Even without Essman, that is, even if the extent of discovery permitted an accused at a preliminary hearing held in this state be limited to the rebutting and cross-examination of evidence of probable cause put on by the state, there is a serious question of "* * * invidious discrimination" between those able to employ counsel and those not, for, regardless of the limitations placed by the magistrate upon efforts of the accused to use the preliminary hearing as a discovery device, a substantially greater degree of disclosure of the state's case will necessarily result than that ordinarily occurring when the indictment route is followed.

Quote from Griffin v. People of the State of Illinois, 351 U.S. 12, 18, 76 S.Ct. 585, 590, 100 L.Ed. 891 (1956).

However, there is at least difference in degree if not in kind between permitting discovery as an accidental concomitant of a judicial or administrative process, and the granting of a right to discovery, which, if frustrated, will invalidate the entire proceeding.

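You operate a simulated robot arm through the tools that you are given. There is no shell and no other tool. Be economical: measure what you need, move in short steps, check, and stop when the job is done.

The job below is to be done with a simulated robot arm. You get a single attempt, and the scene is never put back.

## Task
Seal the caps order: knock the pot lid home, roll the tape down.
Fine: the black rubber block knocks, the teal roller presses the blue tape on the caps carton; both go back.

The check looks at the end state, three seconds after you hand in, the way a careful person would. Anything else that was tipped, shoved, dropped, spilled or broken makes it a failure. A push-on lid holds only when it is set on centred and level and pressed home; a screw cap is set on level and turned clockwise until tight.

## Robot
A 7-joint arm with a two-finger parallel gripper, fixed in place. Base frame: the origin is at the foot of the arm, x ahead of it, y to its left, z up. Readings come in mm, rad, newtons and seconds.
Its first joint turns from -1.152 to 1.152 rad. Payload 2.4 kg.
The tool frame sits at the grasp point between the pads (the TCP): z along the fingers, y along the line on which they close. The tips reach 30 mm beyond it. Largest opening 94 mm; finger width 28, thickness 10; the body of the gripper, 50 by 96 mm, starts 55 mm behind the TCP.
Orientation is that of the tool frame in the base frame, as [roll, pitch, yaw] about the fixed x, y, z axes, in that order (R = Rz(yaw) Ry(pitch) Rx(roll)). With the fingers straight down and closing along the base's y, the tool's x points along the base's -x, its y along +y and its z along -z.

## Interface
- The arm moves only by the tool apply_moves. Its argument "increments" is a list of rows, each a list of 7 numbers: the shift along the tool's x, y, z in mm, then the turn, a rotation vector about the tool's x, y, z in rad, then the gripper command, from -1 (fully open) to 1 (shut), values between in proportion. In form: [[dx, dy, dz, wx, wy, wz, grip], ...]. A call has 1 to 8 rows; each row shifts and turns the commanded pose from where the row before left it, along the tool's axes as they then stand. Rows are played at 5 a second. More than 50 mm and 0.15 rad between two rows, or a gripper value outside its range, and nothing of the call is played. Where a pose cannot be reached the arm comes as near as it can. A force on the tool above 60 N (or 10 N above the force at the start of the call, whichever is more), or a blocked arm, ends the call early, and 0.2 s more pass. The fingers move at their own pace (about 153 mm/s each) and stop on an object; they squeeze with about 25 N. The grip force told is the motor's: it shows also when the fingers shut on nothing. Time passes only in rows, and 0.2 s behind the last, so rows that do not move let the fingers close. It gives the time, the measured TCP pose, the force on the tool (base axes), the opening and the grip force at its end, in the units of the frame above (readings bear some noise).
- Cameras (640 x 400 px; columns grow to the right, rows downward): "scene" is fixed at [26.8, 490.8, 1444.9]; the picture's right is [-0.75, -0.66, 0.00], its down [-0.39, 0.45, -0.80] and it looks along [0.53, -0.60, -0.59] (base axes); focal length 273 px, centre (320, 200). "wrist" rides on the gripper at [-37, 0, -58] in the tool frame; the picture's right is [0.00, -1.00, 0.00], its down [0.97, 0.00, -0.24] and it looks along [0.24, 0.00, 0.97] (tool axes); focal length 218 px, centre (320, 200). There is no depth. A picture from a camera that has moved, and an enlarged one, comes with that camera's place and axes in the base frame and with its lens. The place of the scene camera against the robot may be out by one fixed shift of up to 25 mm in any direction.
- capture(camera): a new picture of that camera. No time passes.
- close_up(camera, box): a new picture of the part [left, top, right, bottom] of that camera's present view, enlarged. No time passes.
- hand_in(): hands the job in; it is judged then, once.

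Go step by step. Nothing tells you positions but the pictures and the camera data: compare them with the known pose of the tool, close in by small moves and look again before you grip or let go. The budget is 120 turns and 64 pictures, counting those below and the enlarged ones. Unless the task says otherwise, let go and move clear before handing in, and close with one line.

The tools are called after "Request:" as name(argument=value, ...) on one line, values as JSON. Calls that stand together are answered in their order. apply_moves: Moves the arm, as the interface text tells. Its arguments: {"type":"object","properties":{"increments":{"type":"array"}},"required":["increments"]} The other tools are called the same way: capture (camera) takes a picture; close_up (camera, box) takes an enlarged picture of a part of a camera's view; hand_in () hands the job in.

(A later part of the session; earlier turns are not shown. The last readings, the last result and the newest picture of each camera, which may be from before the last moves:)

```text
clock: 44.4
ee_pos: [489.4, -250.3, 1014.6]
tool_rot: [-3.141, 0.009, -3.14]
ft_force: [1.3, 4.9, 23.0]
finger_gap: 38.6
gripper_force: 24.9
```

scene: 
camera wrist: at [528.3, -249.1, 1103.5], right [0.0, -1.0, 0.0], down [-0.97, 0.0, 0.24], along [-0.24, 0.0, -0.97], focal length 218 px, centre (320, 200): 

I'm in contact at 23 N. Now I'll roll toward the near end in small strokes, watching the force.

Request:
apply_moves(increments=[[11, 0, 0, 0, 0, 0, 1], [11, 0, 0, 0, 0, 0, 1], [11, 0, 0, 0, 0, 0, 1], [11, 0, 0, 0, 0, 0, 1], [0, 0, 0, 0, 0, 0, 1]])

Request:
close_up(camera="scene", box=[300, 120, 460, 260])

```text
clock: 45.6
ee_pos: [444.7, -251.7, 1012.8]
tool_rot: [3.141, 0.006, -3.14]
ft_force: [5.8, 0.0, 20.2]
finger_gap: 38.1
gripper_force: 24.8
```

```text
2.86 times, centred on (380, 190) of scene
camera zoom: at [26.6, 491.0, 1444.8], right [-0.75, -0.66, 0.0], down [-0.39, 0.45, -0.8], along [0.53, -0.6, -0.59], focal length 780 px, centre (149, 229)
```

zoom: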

At a time when the opportunities of the state for discovery are so closely limited, rather than adding to the pretrial discovery devices of the defense, I am swayed in the direction of considering this difference to be one of substance and of returning to the basic purpose of a preliminary hearing as expressed by our Supreme Court in State ex rel. Corbin v. Superior Court, 100 Ariz. 236, 413 P.2d 264 (1966), and as expounded in the Washington decision relied upon in the principal opinion, State v. Kanistanaux, 414 P.2d 784 (Wash. 1966).

However, if Essman correctly reflects the state of our law, and subsequent decisions have not expressly overruled it, then the result reached here runs too much counter to fundamentals of equal protection to long survive. Without Essman, the result reached today remains in great jeopardy because of the current trends in our criminal law.